Opinion / Is Life Any Good Without Fiction?
We just can't get enough of good stories. Andy Samberg's opening act for the Emmys depicted a guy who felt pressured to watch hundreds of TV shows so he wouldn’t feel isolated for not keeping up with The Prison Wives Club, I mean, with the cultural phenomenon. We identify with those stories, we want to get lost in them, forget the world for a few minutes, or hours, or days... depending on binge addiction levels. And there are so many of them available now that we have a hard time choosing which will be worth our precious time. We've never had so much fiction offered across so many platforms.
The narrative we chose to tell the world and ourselves, and the image we portray, are the stories that we create every day. As the Hollywood/Bollywood director Shekhar Kapur poetically points out: ‘In this universe, and in this existence, where we live in this duality of whether we exist or not, and who are we, the stories we tell ourselves are the stories that define the potentialities of our existence.’

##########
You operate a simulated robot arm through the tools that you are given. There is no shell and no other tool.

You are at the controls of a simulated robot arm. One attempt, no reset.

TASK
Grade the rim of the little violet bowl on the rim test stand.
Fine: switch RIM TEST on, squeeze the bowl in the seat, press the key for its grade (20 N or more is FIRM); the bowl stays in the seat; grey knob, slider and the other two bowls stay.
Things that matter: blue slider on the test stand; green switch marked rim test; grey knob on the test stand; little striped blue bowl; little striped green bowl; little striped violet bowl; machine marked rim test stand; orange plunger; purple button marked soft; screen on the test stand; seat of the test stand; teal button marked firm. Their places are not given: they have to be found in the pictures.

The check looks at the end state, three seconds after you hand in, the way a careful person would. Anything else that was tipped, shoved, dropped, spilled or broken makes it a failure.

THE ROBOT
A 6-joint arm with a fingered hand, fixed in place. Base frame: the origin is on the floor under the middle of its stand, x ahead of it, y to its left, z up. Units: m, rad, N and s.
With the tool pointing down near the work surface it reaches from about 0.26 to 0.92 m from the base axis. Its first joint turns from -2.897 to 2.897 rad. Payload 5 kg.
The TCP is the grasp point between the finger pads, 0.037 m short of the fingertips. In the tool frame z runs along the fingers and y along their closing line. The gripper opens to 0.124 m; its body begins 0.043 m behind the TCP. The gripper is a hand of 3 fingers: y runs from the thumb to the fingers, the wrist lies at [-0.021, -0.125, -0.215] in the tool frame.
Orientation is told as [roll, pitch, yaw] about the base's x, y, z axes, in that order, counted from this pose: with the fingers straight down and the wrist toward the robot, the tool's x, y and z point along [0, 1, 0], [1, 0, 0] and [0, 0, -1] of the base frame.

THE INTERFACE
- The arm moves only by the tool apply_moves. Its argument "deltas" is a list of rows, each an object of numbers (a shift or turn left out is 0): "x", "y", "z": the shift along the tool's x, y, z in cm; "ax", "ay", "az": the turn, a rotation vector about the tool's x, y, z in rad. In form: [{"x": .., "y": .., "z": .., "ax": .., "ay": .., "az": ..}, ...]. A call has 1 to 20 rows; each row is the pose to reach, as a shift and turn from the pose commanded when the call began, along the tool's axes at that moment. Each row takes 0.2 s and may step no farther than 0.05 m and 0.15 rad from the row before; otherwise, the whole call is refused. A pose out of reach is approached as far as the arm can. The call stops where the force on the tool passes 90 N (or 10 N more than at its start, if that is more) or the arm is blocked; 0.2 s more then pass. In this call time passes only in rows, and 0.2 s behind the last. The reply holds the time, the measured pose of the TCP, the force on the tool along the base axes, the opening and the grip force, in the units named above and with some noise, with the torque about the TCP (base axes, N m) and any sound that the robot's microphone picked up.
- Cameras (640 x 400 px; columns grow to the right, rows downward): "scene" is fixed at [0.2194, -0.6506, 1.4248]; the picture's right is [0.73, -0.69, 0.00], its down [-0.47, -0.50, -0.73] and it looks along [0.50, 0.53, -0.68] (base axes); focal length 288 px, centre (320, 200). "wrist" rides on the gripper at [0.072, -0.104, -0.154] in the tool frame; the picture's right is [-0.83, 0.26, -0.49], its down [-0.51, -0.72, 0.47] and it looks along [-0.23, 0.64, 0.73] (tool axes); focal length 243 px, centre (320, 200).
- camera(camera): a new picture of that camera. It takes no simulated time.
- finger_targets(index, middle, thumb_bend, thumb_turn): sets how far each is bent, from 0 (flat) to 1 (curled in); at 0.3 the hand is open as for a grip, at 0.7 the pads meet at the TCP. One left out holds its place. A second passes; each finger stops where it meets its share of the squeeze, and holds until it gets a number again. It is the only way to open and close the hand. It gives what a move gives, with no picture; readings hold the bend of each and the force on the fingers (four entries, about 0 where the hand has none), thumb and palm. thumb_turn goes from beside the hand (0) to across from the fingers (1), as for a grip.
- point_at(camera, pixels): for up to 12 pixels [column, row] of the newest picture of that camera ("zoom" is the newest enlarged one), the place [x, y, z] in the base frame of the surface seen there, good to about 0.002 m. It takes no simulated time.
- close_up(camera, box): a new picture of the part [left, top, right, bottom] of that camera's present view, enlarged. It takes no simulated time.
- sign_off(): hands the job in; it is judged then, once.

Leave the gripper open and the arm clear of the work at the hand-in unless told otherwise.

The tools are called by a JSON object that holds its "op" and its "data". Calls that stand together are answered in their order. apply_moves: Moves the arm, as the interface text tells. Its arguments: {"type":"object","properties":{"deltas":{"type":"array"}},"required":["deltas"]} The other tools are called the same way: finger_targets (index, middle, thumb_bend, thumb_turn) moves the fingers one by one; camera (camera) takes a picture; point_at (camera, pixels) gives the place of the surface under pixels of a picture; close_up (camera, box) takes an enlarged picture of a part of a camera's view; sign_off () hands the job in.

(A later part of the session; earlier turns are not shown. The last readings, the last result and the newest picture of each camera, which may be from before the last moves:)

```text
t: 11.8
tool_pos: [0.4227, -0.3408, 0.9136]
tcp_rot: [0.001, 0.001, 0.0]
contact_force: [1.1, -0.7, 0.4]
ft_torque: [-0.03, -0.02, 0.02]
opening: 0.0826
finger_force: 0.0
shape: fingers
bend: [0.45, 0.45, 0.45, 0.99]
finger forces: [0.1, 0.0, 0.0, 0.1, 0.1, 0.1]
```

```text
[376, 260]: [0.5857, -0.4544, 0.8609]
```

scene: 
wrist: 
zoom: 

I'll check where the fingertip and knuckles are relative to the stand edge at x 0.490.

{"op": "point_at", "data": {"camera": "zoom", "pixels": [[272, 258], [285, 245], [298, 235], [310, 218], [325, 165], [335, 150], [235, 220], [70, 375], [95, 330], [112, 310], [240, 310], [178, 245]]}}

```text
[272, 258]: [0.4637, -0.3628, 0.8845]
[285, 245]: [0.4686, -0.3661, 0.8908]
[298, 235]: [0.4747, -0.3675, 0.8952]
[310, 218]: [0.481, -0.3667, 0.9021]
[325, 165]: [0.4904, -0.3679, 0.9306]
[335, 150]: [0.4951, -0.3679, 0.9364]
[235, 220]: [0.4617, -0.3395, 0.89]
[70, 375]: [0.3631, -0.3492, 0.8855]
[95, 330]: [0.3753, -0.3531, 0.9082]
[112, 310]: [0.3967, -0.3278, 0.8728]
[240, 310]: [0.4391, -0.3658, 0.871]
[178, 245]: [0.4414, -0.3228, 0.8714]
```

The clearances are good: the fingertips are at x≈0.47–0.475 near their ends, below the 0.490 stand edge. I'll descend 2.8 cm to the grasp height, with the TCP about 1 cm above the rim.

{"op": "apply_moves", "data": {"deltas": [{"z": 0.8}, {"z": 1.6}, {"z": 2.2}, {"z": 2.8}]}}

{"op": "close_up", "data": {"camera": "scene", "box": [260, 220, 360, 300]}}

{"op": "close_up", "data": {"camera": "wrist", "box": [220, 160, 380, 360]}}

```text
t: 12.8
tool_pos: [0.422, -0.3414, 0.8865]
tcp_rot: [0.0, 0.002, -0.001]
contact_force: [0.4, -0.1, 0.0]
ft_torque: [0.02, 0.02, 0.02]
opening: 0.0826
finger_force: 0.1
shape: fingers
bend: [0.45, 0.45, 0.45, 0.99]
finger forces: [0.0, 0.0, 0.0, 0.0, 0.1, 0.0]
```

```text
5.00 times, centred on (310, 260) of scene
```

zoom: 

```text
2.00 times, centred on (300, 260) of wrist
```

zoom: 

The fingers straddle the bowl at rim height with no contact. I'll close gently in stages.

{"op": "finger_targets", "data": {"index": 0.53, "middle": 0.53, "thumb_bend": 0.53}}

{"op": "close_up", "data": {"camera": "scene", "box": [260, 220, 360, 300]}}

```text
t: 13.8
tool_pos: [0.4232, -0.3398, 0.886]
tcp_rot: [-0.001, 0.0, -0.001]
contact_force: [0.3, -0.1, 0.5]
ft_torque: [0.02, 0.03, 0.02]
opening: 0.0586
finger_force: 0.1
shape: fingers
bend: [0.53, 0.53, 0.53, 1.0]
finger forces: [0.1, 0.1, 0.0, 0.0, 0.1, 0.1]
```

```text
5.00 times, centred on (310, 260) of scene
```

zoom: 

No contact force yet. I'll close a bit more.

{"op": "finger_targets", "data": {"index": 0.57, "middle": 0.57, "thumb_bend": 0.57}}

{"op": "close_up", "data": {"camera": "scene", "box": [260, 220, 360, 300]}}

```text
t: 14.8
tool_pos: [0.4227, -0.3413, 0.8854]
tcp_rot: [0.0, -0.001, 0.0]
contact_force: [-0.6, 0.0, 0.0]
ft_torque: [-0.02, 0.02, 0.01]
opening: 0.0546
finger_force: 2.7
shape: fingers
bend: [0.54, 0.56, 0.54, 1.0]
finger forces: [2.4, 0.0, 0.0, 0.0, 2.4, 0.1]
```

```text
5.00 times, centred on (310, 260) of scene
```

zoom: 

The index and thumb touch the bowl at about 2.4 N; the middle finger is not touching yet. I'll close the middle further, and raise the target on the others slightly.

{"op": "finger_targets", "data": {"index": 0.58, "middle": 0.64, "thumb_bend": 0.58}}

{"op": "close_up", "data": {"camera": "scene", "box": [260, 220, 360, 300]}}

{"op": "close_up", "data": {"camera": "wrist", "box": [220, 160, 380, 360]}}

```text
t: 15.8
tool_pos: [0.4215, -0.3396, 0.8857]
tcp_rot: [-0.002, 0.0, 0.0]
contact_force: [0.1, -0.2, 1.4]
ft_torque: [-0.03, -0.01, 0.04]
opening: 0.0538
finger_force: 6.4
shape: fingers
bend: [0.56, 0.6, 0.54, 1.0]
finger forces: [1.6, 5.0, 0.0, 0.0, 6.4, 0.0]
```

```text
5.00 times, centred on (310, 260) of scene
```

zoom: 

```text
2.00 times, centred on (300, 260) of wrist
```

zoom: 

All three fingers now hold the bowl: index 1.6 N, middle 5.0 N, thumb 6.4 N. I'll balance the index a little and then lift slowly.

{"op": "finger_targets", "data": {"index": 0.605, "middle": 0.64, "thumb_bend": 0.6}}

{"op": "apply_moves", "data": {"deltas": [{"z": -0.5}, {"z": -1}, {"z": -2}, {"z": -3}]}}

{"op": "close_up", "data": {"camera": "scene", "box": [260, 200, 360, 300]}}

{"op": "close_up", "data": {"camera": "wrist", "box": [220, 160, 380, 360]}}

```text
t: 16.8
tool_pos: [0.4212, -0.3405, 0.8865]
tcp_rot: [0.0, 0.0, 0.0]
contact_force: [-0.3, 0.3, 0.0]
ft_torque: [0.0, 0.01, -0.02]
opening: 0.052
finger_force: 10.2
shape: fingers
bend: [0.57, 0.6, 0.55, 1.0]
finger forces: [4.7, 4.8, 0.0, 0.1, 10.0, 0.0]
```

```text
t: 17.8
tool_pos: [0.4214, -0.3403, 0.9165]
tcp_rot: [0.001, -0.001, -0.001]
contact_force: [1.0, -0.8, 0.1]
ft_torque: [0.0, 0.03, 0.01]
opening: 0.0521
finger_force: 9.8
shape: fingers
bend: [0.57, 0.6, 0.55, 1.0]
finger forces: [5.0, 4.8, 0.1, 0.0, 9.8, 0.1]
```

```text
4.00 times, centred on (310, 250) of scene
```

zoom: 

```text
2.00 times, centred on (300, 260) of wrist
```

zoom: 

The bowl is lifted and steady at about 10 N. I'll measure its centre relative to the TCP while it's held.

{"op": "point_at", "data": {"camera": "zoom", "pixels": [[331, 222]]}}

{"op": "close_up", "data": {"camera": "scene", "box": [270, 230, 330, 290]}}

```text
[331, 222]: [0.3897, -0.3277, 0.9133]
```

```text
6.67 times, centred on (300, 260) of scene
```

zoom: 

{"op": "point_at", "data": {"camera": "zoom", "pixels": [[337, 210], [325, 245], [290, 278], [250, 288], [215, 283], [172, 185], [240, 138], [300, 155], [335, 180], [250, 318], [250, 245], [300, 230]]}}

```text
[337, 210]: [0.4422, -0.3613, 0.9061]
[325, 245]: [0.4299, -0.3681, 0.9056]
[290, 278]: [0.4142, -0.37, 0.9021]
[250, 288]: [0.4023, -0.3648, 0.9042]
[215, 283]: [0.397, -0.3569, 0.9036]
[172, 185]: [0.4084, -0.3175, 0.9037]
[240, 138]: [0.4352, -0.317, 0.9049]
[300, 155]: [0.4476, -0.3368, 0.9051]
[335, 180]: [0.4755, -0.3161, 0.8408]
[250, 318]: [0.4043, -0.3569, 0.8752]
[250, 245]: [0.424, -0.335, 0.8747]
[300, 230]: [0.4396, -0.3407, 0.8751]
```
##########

How has the abundance of tools that we can use to tell our own stories impacted our creative editing? And how do we keep our stories interesting and relevant in the mass of real life, everyday stories?
Salvador Dali starts his autobiography with an anecdote where he admits to not being sure if the story is true or not, even though he has been telling it his entire life. Every time we retell an old story, it becomes something else. In this way, memory could be considered a creative exercise. But then again, who would be interested in a fact-checked, proof-read life? I'm sure that everybody thinks that some people are better on paper – or screens. The challenge of online dating proves this point.
When we’re watching a reality show, we know that the appeal is the story as much as the ‘reality’. Does anybody believe that the Kardashian-Jenner clan actually lives like that? That doesn't stop the family from converting millions of people into devoted fans, Kylie Jenner's app launched recently and hit #1 at the App Store with 600,000 signs ups on its first day.
AT&T used the power of fiction and editing efficiently with its Youtube series Summer Break. The brand showcased what young people are expertly doing: the real characters interact with each other and with fans through their personal profiles on social media like they would, frequently and naturally, even if they weren't on camera. As Billy Parks, co-creator of Summer Break, said: ‘18 year olds have become masters at crafting and sharing their own realities. We’ve learned that we can shape-shift the storyline in real-time to respond to audience feedback. It's a completely new form of storytelling. The audience becomes another editor.’
As technology evolves we will have to adapt our fiction-making powers, and discover new ways of making our own lives worth sharing and documenting. This challenge gets increasingly difficult when we consider Beme – a video sharing site where you don't have any control on what's being posted – or YouNow – where you can broadcast your life 24/7. Just channel your best creative self and Google how to avoid writer's block. Hopefully you'll pick some fans along the way.